For most of us, when we hear the saying “your network is your net worth,” our brains jump to assess the sheer quantity of connections we have. While it is true that a wide net can increase your career opportunities, we have to be careful about casting that net so wide that we never actually form relationships from our initial outreach.
This is where most people struggle. You broke the ice, had a great conversation, and…now what?
Here are three tips for moving beyond the “intro coffee chat” and toward more active, meaningful relationships.
Be a Proactive Listener
Great news: nurturing a strong network doesn’t have to take up much of your time, if you plan effectively.
It all starts in that first meeting. Whether you run into one another at an industry event or turn a LinkedIn DM into a Zoom lunch, the first conversation you share together will be rich with information that you can leverage in your follow up.
Employ the basics of proactive listening: be engaged, ask questions, and make a sincere effort to fully understand them. The deeper you can dive (appropriately…use your judgement), the deeper the well of insights you will have to pull from to spark future exchanges.
EX: If your new connection mentions a big life event (an anniversary, a performance review, a presentation…), ask for details and make a note of the date in your calendar.
I.e., When is your anniversary? Are you doing anything special?
Or… What are you most excited to present during your pitch?
So, when that event rolls around, you can send them a quick note to confirm your interest.
I.e., Congratulations on your anniversary, and enjoy the sun and sea this weekend! I hope to hear about the trip when you get back.
Or… Good luck on your presentation tomorrow! Let’s set up some time soon so I can hear how the workflow proposal went. (I’m sure they will love it.)
Repeat this practice of curiosity, note-taking, and recall for each meeting, and you can easily keep up momentum in the relationship.
Embrace a “Just Because” Attitude
You also don’t necessarily need a “reason” to reach out. A powerful network is built out of multiple authentic relationships. Meaning: it is ok (and encouraged) to check in every now and then just for the sake of keeping the connection alive.
Think about it this way…
Even your best friend of 10+ years wouldn’t take too kindly to not hearing from you for 6 months simply because you “didn’t have a reason” to give them a call.
While it is a stretch to expect contact from everyone in our networks weekly or even monthly (as might be the case for close friends), you can reasonably pace out a “check in” with your professional circle throughout a quarter.
Don’t overthink this one. Truth be told? A note to the tune of “thinking of you” is almost always a welcome reprieve from the bombardment of “can you do this?” emails that most of us field throughout the day.
A simple few lines – “How have you been since last we spoke? I really enjoyed our conversation. Let me know when you might have a few minutes to catch up again soon…” – will suffice (and could even make someone’s day).
If You Don’t Have 30 Minutes, Take 30 Seconds
There are also more ways to stay on someone’s radar that don’t involve setting up a formal meeting with them. The “day-to-day shuffle” is real, and if you find yourself blitzing through your deliverables without much down time, worry not: networking can still remain a priority.

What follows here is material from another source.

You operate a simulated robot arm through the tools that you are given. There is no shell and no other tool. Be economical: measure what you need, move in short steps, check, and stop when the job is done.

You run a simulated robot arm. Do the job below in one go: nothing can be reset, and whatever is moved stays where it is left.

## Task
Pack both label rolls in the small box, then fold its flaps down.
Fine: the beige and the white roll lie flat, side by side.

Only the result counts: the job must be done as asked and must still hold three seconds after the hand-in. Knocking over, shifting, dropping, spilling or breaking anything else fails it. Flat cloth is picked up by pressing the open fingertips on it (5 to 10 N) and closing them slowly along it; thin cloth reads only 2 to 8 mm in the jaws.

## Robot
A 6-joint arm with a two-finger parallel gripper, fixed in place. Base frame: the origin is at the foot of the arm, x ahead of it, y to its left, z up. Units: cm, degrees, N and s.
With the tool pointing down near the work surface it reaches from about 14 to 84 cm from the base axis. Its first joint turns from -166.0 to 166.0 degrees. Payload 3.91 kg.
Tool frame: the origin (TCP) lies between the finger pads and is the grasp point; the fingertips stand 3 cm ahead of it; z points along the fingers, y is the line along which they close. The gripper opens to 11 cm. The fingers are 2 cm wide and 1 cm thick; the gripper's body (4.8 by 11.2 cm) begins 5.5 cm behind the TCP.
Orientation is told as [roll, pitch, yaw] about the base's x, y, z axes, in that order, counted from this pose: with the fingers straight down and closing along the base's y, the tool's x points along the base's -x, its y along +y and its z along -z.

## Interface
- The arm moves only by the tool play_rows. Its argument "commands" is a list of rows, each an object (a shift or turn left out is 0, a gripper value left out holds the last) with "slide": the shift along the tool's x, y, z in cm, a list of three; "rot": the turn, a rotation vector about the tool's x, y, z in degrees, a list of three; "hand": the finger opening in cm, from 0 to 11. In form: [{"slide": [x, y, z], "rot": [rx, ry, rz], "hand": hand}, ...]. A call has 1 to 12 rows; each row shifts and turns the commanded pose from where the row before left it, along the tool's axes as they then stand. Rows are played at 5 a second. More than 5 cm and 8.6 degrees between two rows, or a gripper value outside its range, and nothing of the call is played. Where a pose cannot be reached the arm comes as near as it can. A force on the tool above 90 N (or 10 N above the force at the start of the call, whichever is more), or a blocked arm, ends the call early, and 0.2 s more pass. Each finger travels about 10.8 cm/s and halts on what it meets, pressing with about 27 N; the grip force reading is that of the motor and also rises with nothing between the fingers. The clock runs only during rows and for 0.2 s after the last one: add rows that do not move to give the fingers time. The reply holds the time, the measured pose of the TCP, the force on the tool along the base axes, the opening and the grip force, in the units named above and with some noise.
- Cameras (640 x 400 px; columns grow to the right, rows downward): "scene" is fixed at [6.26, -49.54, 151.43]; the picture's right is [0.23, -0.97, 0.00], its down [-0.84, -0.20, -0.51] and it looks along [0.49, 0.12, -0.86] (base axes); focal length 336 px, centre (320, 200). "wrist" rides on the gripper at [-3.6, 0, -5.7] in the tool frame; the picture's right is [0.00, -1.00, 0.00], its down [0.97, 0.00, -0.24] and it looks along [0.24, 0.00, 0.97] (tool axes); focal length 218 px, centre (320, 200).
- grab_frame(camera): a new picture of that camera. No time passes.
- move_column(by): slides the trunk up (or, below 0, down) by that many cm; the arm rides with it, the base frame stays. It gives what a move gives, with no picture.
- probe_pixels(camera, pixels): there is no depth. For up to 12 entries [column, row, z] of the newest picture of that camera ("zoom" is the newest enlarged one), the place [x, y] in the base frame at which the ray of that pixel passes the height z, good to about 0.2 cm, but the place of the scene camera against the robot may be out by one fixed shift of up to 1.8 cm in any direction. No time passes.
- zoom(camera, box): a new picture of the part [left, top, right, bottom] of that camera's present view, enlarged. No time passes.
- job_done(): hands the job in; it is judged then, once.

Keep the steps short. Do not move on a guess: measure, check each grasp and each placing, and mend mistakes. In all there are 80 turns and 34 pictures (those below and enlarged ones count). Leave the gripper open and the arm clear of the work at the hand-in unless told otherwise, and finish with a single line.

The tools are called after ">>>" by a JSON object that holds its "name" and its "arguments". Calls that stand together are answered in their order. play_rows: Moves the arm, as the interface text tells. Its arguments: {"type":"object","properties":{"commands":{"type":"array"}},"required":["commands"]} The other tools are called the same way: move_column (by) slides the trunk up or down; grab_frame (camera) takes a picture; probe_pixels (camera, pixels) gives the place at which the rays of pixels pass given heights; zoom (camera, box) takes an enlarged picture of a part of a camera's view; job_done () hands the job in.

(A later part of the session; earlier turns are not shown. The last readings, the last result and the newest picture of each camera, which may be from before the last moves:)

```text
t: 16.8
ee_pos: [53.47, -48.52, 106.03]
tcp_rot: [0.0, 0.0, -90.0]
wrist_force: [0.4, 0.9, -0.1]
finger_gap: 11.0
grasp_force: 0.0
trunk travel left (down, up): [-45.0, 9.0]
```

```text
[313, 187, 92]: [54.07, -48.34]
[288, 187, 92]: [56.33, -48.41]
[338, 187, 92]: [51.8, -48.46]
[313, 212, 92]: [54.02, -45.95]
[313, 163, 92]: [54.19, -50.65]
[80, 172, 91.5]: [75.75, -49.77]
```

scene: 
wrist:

90% of us can admit to compulsory LinkedIn scrolling at some point in our day. Engaging with your network’s posts via likes, comments, or even reposting their content is a quick, effective way to engage and express interest in their pursuits and insights.
If you are a member of a more tight-knit professional community, like The Forem, popping in once per week to celebrate your colleagues’ accomplishments or share updates from your own career is well worth the five minute investment to remain top of mind with new connections.
But even if you’re not on social media, perhaps you are an avid reader or engaged in research. If you find something that might appeal to a member of your network (based on insights from previous conversations), send them a quick email or direct message with the link.
Bonus: if they end up giving it a read, you have fodder to drive your next “face to face” exchange.